----- MATERIAL PROVIDED -----

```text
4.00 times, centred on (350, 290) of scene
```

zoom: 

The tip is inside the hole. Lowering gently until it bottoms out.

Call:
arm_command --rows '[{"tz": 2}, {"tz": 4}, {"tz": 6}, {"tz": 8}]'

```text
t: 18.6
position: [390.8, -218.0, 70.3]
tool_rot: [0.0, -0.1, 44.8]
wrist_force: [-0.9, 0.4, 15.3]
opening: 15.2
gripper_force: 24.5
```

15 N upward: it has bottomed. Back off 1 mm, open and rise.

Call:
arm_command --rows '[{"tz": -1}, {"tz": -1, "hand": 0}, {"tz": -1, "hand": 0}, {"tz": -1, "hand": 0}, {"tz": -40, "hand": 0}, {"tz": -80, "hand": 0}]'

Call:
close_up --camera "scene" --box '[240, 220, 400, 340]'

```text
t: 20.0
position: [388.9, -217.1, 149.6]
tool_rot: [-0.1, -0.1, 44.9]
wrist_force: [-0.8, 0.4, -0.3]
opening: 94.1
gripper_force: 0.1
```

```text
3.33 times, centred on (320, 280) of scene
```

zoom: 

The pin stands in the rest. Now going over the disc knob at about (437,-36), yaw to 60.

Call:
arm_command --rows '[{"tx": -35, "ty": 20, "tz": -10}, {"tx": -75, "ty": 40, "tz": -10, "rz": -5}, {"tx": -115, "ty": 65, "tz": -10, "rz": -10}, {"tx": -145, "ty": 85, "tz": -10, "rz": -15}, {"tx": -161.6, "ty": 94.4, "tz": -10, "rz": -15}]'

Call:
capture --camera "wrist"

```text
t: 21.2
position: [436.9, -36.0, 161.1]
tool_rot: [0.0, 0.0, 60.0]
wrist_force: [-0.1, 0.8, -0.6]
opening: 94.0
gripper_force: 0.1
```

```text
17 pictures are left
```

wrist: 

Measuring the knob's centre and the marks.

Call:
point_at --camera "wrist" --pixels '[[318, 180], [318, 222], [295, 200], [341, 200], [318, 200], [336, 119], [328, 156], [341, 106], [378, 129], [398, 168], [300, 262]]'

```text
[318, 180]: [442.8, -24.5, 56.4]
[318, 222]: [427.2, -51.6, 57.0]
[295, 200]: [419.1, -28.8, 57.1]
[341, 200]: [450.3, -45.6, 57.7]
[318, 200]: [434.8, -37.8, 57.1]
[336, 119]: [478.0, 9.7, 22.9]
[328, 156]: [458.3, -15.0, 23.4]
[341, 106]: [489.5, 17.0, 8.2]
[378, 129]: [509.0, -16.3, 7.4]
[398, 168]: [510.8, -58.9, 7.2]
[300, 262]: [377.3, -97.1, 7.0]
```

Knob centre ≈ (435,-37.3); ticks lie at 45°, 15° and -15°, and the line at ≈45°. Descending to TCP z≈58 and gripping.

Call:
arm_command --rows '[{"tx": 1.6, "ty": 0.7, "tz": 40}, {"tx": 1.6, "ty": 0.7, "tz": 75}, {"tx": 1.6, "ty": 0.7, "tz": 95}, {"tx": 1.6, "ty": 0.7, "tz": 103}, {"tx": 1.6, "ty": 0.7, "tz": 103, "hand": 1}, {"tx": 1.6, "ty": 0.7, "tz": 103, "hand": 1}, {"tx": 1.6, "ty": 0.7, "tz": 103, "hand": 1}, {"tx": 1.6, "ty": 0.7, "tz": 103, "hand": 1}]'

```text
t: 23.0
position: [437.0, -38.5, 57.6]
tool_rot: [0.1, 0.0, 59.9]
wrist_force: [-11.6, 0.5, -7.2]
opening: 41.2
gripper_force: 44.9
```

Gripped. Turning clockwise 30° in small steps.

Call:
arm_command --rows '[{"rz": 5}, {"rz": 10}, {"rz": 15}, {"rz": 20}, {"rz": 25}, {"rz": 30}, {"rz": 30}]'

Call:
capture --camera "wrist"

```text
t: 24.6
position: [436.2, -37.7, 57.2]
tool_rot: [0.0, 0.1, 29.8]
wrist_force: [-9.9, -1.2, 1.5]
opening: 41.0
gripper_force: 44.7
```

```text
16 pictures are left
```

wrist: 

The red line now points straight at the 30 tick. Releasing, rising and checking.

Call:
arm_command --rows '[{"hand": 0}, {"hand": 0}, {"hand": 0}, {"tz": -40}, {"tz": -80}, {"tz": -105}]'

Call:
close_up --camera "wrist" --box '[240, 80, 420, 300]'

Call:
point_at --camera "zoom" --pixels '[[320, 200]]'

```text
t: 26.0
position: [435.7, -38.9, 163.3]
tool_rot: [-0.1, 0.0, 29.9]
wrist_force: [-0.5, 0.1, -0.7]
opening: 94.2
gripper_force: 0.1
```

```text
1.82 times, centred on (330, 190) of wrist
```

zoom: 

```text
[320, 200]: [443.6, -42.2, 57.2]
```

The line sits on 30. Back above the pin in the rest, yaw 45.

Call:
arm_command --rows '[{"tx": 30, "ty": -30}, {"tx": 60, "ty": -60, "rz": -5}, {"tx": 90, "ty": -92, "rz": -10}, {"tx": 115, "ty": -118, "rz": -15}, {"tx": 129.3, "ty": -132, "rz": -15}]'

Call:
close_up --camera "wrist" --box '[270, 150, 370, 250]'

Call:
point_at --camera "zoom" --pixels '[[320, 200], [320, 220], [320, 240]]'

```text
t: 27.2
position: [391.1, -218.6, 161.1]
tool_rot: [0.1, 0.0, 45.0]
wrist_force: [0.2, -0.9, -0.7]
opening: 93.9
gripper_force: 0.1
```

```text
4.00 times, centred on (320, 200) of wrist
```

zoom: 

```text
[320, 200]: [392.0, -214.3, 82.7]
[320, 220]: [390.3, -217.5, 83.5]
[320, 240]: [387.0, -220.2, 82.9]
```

-----

[TASK STATEMENT] Reproduce all the data word for word.

[OUTPUT FOR THIS TASK]
```text
4.00 times, centred on (350, 290) of scene
```

zoom: 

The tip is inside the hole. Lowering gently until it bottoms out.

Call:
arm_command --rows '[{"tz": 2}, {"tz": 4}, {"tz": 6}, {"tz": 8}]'

```text
t: 18.6
position: [390.8, -218.0, 70.3]
tool_rot: [0.0, -0.1, 44.8]
wrist_force: [-0.9, 0.4, 15.3]
opening: 15.2
gripper_force: 24.5
```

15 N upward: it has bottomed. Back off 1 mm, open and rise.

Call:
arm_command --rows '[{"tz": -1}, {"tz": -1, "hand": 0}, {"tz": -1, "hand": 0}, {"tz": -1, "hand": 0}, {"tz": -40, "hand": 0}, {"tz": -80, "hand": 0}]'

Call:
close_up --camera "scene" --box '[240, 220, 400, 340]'

```text
t: 20.0
position: [388.9, -217.1, 149.6]
tool_rot: [-0.1, -0.1, 44.9]
wrist_force: [-0.8, 0.4, -0.3]
opening: 94.1
gripper_force: 0.1
```

```text
3.33 times, centred on (320, 280) of scene
```

zoom: 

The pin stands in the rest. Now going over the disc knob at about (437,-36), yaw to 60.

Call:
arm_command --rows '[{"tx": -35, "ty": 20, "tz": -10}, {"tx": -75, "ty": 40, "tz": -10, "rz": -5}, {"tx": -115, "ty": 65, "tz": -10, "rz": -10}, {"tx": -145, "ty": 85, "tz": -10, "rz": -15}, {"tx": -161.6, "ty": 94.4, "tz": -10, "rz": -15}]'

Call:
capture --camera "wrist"

```text
t: 21.2
position: [436.9, -36.0, 161.1]
tool_rot: [0.0, 0.0, 60.0]
wrist_force: [-0.1, 0.8, -0.6]
opening: 94.0
gripper_force: 0.1
```

```text
17 pictures are left
```

wrist: 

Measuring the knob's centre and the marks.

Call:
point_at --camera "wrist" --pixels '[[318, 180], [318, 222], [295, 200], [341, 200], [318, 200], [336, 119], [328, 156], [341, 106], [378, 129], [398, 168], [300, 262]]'

```text
[318, 180]: [442.8, -24.5, 56.4]
[318, 222]: [427.2, -51.6, 57.0]
[295, 200]: [419.1, -28.8, 57.1]
[341, 200]: [450.3, -45.6, 57.7]
[318, 200]: [434.8, -37.8, 57.1]
[336, 119]: [478.0, 9.7, 22.9]
[328, 156]: [458.3, -15.0, 23.4]
[341, 106]: [489.5, 17.0, 8.2]
[378, 129]: [509.0, -16.3, 7.4]
[398, 168]: [510.8, -58.9, 7.2]
[300, 262]: [377.3, -97.1, 7.0]
```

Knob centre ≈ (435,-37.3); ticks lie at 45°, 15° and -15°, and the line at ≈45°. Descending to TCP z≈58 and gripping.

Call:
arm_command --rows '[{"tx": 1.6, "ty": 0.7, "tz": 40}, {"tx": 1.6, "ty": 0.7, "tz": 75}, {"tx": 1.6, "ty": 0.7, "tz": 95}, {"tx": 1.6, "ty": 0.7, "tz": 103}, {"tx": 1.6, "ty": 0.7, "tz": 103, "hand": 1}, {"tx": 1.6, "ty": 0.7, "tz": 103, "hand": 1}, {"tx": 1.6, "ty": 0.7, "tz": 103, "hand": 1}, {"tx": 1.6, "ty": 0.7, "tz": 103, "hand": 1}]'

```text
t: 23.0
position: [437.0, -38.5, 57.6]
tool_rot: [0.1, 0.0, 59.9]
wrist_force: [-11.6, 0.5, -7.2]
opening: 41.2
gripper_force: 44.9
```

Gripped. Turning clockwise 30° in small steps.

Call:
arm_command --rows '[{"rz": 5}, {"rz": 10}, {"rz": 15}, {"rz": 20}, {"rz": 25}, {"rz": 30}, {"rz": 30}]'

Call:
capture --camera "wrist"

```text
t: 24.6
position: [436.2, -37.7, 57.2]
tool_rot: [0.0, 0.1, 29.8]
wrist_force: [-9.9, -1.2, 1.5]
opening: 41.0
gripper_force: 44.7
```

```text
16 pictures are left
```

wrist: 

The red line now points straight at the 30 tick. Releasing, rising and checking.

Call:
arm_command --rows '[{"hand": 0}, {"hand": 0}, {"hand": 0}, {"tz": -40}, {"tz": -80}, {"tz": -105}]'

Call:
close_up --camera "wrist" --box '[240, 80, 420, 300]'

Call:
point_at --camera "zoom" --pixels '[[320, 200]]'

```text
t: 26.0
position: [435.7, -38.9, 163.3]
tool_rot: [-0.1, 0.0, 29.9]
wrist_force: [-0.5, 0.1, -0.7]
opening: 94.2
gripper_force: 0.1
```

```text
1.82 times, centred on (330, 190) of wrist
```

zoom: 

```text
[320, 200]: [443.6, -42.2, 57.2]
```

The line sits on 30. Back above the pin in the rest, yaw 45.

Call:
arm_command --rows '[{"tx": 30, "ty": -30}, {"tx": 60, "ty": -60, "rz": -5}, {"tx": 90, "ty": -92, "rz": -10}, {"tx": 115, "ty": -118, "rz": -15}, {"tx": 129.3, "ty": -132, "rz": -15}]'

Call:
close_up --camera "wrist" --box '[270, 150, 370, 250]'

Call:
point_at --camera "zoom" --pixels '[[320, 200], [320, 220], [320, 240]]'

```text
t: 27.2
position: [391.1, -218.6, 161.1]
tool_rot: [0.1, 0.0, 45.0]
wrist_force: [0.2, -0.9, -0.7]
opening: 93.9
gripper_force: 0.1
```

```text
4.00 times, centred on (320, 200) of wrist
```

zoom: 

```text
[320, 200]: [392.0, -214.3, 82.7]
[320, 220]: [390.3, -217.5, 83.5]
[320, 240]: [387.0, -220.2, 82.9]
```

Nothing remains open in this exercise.